Acting Chief Electoral Officer, Elections Canada

Stéphane Perrault

I think that's the word that I used the last time I was here. There sometimes is work that is done in terms of our resources with our own team, that kind of preparatory work. That's not unusual. If we need to contract, for example, to work on IT systems, that is more unusual.

7:20 p.m.

Conservative

Blake Richards Conservative Banff—Airdrie, AB

I guess the reason we're in that unusual circumstance...and it's hard to blame you for being in that circumstance, because you are in that circumstance and you've been put there because this took so long—and I know you don't want to speculate on why that might be. The fact is that it's beyond your control and it's beyond the control of many of us on this committee, and here we all are trying to deal with something that makes for very unusual, and frankly, very difficult circumstances. It makes it difficult for us, as legislators, to do our job properly. I think the proposal we're seeing makes it almost impossible, and I think it makes it very difficult, and maybe even darned near impossible, for you to do your job properly.

You already indicated there would be a need for some compromises, a need for some things that couldn't be properly implemented, and we had a chance to talk about that briefly when you were here before. I'll come to that in a minute to see if we can get a bit more detail on that.

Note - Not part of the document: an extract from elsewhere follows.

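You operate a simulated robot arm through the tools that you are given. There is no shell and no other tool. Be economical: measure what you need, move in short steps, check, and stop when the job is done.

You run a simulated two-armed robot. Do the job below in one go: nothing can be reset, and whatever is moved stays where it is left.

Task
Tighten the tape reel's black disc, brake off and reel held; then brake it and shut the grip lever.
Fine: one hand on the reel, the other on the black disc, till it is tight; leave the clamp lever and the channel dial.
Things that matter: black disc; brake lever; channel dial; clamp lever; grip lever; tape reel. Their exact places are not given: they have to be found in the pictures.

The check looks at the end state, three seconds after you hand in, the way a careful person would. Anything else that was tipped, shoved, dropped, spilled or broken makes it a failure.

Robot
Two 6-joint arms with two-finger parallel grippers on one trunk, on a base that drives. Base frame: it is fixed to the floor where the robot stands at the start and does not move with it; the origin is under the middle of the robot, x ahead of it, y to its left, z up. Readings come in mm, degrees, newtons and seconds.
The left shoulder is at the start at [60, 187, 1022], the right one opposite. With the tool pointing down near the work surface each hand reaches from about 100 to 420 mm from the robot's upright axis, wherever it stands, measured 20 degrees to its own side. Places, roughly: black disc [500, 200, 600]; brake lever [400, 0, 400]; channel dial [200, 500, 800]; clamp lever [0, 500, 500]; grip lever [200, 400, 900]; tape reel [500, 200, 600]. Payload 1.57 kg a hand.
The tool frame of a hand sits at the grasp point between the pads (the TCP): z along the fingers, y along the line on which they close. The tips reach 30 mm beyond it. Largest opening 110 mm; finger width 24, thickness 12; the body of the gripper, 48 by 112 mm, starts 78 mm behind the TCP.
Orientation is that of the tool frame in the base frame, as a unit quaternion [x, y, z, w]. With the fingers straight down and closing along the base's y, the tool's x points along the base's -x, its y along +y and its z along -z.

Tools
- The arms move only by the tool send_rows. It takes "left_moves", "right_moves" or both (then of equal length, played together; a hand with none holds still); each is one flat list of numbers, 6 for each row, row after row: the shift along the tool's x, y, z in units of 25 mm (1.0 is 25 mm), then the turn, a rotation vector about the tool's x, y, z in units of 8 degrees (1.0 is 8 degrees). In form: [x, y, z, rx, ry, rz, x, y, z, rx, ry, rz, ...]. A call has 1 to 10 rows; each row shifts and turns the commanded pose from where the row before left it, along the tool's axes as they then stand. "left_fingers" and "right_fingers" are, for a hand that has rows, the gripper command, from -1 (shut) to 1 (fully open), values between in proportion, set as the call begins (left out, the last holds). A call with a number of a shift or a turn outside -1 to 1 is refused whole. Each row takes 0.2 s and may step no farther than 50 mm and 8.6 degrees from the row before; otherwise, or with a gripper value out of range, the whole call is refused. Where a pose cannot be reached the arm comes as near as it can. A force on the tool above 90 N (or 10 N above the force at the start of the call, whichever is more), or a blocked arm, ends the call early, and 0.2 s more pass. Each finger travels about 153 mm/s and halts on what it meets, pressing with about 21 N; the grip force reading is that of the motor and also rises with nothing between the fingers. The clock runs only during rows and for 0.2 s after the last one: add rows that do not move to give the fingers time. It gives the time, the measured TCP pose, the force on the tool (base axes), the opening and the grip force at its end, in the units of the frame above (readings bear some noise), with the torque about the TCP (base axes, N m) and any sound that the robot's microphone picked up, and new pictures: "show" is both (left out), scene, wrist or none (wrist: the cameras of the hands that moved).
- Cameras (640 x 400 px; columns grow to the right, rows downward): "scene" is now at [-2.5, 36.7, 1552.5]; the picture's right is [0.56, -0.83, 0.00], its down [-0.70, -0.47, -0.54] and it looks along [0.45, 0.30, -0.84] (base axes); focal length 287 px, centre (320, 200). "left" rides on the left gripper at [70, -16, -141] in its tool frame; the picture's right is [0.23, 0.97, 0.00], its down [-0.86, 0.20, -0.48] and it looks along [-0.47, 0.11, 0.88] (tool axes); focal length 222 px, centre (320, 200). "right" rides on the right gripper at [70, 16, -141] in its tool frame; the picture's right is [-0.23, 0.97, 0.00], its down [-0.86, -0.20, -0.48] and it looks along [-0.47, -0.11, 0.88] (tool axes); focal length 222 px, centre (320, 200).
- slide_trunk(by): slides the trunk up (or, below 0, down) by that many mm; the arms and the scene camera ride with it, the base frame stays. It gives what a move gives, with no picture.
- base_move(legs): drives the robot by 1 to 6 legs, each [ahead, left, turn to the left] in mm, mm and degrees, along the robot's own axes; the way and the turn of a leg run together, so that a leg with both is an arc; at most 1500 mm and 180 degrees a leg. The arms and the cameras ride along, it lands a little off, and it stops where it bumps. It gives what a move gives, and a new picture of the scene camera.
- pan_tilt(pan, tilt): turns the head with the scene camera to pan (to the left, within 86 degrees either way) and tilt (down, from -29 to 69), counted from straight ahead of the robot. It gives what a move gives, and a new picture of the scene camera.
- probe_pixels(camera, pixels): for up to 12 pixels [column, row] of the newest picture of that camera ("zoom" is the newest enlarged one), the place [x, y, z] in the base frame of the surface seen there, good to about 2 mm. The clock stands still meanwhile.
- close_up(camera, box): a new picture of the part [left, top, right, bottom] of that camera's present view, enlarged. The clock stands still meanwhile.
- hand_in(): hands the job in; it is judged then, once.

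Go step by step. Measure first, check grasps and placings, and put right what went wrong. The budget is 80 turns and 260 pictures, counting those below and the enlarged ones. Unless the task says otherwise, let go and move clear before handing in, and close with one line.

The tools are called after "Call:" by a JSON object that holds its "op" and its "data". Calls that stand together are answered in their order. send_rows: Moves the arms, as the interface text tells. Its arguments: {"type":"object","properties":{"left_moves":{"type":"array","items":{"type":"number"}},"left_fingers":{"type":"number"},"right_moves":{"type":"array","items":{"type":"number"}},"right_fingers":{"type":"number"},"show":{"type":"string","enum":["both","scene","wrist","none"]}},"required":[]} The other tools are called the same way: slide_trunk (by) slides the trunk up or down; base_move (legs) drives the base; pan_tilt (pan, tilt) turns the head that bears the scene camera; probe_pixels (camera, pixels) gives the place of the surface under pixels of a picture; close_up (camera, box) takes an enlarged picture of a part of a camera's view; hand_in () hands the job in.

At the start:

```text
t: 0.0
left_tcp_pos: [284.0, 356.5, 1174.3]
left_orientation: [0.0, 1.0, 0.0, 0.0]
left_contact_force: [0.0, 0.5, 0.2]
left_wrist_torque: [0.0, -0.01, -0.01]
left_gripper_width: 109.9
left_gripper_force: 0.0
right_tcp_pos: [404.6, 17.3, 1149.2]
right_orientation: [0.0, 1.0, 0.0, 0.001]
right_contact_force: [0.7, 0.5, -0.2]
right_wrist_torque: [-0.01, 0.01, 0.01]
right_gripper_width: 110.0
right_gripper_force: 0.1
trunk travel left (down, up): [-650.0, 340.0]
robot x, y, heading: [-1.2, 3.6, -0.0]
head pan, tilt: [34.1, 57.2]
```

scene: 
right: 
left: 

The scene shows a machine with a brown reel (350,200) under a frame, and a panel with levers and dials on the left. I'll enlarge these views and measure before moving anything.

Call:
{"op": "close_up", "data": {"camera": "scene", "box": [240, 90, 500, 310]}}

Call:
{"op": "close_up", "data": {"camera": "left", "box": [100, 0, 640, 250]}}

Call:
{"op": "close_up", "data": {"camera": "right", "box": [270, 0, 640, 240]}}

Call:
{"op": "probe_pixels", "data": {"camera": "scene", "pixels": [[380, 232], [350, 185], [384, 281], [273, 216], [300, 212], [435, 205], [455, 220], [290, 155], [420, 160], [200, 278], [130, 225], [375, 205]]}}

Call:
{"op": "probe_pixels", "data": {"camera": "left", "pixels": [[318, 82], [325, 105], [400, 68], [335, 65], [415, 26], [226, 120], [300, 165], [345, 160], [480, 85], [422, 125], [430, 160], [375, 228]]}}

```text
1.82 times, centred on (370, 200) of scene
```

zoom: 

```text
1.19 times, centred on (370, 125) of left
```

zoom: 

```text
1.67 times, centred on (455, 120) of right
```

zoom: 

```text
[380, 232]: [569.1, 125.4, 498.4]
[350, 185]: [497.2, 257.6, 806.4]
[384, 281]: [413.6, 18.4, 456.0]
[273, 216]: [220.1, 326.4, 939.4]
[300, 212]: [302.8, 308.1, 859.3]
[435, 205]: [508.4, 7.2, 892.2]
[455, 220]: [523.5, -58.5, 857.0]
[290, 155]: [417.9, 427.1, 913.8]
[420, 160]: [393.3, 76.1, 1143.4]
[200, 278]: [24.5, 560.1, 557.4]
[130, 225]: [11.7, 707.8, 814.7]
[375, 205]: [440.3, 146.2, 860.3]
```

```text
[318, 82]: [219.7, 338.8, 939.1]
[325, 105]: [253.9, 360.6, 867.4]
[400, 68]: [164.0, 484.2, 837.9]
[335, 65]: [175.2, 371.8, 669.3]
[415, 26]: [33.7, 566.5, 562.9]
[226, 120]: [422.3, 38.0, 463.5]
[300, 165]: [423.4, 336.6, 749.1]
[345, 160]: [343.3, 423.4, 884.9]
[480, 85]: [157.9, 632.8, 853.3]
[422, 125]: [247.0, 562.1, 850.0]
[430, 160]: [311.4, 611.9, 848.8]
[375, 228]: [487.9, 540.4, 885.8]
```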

When we had the officials here before you came in, we were talking about the third party regime and the foreign money. I was raising the question of the commingling with the contributions that are still possible from foreign entities prior to the pre-writ period. It was raised that it would leave Elections Canada with the ability to conduct an audit of that. I was asking at that time—and you might be able to give me a bit more clarity on this—what you think would be a reasonable barrier to trigger an audit in those scenarios. What would Elections Canada determine to be an appropriate barrier that would give you concern about that commingling occurring so that you would, therefore, conduct an audit?

Second to that, is there some way we could amend the legislation to be more helpful in this regard?